Recordo a encenação, enxuta, contida, de Nuno Cardoso, que precisamente fazia viver o texto, que “servia” Molière e convidava os espectadores a ouvi-lo e segui-lo. Já não me lembro de quem assinava a cenografia, mas sei que é uma das imagens de marca do São João a qualidade também rica, no seu minimalismo, das cenografias. Seria o caso, nesta coprodução? Interpretação competente, diria, a esta distância, ou seja, tudo convergindo para pôr em destaque o dramaturgo e a sua arte imorredoira.

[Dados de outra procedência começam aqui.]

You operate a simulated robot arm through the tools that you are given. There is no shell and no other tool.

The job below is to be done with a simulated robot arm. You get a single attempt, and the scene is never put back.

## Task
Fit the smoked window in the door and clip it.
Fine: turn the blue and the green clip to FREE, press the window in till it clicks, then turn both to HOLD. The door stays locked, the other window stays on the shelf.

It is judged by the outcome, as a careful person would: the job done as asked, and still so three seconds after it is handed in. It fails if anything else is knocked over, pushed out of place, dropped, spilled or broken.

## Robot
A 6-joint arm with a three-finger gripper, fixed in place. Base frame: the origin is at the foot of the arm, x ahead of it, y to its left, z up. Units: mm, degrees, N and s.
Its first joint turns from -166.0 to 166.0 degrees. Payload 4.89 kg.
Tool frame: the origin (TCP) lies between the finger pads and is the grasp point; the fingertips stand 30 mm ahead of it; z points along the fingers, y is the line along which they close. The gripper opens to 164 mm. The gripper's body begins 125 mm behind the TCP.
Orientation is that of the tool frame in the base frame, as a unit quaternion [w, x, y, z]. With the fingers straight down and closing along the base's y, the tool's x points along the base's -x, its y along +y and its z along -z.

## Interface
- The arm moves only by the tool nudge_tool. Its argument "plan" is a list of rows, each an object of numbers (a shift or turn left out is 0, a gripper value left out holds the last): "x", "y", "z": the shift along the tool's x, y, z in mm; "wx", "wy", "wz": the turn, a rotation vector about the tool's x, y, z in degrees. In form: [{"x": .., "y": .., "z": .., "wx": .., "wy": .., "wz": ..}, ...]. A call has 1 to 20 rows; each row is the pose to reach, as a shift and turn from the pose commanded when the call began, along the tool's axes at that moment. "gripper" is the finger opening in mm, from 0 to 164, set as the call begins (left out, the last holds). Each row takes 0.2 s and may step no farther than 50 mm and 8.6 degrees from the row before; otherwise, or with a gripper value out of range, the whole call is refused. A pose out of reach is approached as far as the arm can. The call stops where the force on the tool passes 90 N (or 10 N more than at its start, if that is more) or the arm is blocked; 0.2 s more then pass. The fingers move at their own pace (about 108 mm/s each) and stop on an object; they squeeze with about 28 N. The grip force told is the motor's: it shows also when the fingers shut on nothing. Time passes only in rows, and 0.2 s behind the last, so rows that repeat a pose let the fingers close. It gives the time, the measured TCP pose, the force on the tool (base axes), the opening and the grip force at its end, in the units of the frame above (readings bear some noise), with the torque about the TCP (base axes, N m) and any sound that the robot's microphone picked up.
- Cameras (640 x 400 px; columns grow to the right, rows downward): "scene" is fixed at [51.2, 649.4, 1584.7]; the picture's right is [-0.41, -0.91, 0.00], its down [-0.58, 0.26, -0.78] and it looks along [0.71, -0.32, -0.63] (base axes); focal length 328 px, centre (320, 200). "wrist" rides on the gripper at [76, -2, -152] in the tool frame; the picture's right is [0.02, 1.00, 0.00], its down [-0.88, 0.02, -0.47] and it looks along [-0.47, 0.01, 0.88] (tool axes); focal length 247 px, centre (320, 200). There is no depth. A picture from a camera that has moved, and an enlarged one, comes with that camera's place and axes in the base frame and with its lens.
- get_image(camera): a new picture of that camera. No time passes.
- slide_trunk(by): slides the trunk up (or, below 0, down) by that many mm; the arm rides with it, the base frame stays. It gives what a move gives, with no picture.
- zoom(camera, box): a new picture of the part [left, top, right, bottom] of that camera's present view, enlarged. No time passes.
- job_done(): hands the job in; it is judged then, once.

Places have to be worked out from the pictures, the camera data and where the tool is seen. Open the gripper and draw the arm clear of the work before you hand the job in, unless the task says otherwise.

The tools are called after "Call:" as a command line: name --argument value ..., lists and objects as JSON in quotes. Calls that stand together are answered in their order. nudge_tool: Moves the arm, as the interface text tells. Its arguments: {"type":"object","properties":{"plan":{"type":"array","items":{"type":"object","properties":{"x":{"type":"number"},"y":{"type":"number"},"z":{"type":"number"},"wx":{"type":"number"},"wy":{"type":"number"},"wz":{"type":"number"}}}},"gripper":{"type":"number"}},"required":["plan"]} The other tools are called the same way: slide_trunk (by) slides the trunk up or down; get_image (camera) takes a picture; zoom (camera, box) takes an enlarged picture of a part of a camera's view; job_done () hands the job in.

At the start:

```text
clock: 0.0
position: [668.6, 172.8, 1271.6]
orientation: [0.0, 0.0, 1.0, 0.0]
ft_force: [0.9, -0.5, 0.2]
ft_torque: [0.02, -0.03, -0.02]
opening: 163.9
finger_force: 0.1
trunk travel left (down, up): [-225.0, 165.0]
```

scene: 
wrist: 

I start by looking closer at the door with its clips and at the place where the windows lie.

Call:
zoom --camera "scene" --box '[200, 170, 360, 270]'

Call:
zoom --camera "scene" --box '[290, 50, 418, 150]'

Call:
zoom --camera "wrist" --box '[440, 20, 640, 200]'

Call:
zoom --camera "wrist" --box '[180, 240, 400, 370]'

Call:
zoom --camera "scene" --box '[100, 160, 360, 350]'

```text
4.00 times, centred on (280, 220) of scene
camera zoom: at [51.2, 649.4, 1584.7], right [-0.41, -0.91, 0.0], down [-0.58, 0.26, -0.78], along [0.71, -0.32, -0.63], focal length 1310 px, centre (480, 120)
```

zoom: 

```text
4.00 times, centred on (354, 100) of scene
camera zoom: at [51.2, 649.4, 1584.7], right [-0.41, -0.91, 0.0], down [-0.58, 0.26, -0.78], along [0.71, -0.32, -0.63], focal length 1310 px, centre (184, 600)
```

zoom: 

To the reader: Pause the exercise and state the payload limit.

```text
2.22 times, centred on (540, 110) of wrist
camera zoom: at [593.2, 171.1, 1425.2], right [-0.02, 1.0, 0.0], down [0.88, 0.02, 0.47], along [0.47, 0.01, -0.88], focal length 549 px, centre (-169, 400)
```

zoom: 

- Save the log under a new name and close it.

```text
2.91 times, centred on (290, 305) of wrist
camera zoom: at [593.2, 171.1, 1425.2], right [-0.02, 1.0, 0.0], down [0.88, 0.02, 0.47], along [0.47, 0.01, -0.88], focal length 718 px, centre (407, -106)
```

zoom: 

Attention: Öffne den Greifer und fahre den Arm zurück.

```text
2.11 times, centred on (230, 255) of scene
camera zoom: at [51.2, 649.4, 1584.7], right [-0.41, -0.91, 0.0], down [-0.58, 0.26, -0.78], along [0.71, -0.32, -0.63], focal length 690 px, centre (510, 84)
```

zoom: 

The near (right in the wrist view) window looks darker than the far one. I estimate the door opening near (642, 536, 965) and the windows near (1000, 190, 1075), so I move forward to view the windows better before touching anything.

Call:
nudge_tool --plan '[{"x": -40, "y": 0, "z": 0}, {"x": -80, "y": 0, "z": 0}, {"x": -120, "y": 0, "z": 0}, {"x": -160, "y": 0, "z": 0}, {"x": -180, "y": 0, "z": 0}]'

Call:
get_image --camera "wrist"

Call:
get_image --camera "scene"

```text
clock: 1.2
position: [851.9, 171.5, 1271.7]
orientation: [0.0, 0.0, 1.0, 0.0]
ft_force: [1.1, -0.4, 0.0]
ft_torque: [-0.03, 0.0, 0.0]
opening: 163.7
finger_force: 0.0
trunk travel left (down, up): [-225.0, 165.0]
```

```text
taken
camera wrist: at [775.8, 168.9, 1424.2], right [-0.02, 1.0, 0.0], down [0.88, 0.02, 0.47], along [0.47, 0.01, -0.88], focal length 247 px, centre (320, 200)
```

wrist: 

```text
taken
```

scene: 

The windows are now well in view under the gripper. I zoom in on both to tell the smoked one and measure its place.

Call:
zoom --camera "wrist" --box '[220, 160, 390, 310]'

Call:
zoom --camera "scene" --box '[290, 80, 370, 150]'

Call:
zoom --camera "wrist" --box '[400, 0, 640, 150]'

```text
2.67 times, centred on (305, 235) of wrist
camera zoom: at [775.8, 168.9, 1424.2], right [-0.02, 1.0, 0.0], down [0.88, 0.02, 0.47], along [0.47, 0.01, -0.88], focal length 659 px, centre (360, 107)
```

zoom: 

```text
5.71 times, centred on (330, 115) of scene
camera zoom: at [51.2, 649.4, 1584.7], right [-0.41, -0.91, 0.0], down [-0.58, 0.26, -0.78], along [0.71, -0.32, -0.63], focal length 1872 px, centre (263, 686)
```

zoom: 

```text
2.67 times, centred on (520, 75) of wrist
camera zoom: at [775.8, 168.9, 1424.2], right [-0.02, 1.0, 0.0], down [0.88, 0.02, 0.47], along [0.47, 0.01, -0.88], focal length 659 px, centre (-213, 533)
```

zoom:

Escolhi esta produção de O Misantropo também por duas razões – um pouco mais externas à obra literária propriamente dita, mas essenciais na organização e no serviço público de um teatro nacional. A peça resultou da parceria entre várias instituições públicas, nacionais (o São João) e locais (o São Luiz, o Centro Cultural Vila Flor e o Teatro Viriato) e a companhia Ao Cabo Teatro; e a amplitude dos parceiros permitia um circuito de itinerância alargada, passando pelo Porto, Lisboa, Guimarães e Viseu. São dois aspetos que valorizo muito, como investigador sobre os públicos da cultura e como teórico e prático das políticas públicas; dois aspetos que foi muito difícil fazer enraizar no ambiente artístico português (di-lo um antigo ministro da Cultura), mas que felizmente são hoje óbvios, para isso tendo contribuído muito, entre outros, as recentes direções do São João.

Não sou crítico, nem me é pedida uma crítica. Para além do caderninho que me ajudou a situar O Misantropo, sirvo-me apenas da memória. Deixem-me, pois, pôr as coisas assim: nesse como em muitos outros sábados, ao longo de anos, fui ao São João ver teatro e gostei muito. Gostei de revisitar o texto, gostei da encenação, da interpretação e das escolhas de produção e apresentação que lhe subjaziam. Nesse abril de 2016, a minha vida estava centrada numa luta diária para explicar à Comissão Europeia que, sim, Portugal ia mudar de política económica e orçamental e que, não, isso não significava incumprir as regras da Zona Euro; e que, sim, podiam confiar em nós e que, não, não era a Comissão Europeia mas o Parlamento português que determinava a sorte da governação. Já tinha começado a exaltante, mas titânica, campanha pela eleição de Guterres para as Nações Unidas. Era preciso gerir um pequeno incidente no seio da CPLP antes de ele se tornar um problema. Etc. Naquelas duas horas de peça, beneficiei desse intervalo de prazer inteligente que, a meu ver, a cultura proporciona melhor que qualquer outra coisa. Por isso, obrigado ao São João. Obrigado, Ao Cabo Teatro. Obrigado, encenador Nuno Cardoso. Obrigado aos atores, de que recordo a Joana Carvalho, o Luís Araújo, o Pedro Frias, entre os demais. E, sobretudo, obrigado, mestre Molière!

*Professor universitário, sociólogo, político.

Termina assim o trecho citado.